2.19. De voorzieningenrechter zal het bestreden besluit vernietigen en verweerder opdragen een nieuw besluit te nemen. Gelet hierop heeft verzoeker geen belang meer bij het treffen van een voorlopige voorziening, zodat het verzoek zal worden afgewezen.
2.20. De voorzieningenrechter zal met toepassing van artikel 8:75, eerste lid, Awb verweerder veroordelen in de kosten die verzoeker heeft gemaakt. De kosten zijn op grond van het Besluit proceskosten bestuursrecht € 874,= (1 punt voor het verzoekschrift en 1 punt voor het verschijnen ter zitting, wegingsfactor 1).
3. Beslissing
De voorzieningenrechter:
- verklaart het beroep, geregistreerd onder nummer 11/16071 gegrond;
- vernietigt het bestreden besluit;
- draagt verweerder op binnen een termijn van zes weken na verzending van deze uitspraak een nieuw besluit te nemen op de aanvraag met in achtneming van deze uitspraak;
- veroordeelt verweerder in de proceskosten ad € 874,- en bepaalt dat verweerder deze kosten aan verzoeker dient te vergoeden;
- wijst het verzoek om voorlopige voorziening, geregistreerd onder nummer 11/16072 af.
Aldus gegeven door mr. A.S. Venema-Dietvorst en in het openbaar uitgesproken in tegenwoordigheid van mr. E.H. Pot als griffier op 9 juni 2011.
de griffier de voorzieningenrechter
Tegen de uitspraak inzake het verzoek om een voorlopige voorziening staat geen rechtsmiddel open.

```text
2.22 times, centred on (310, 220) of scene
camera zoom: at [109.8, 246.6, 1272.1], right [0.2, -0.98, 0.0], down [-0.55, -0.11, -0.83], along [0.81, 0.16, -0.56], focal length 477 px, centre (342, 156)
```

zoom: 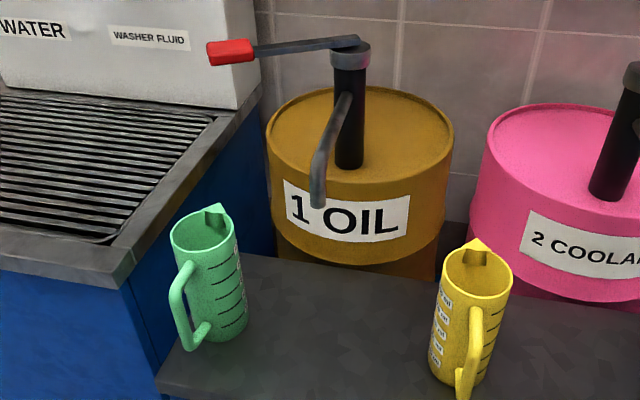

Tegen de uitspraak in de bodemzaak kunnen partijen binnen een week na de datum van verzending van deze uitspraak hoger beroep instellen bij de Afdeling bestuursrechtspraak van de Raad van State, onder vermelding van “hoger beroep vreemdelingenzaken”, postbus 16113, 2500 BC te ’s-Gravenhage. Ingevolge artikel 85 Vw 2000 dient het beroepschrift, in aanvulling op de vereisten gesteld in artikel 6:5 Awb, één of meer grieven tegen de uitspraak te bevatten. Artikel 6:6 Awb is niet van toepassing, indien niet is voldaan aan de vereisten genoemd in artikel 6:5, eerste lid, onder c en d, Awb of aan het eerste lid of tweede lid van artikel 85 Vw 2000.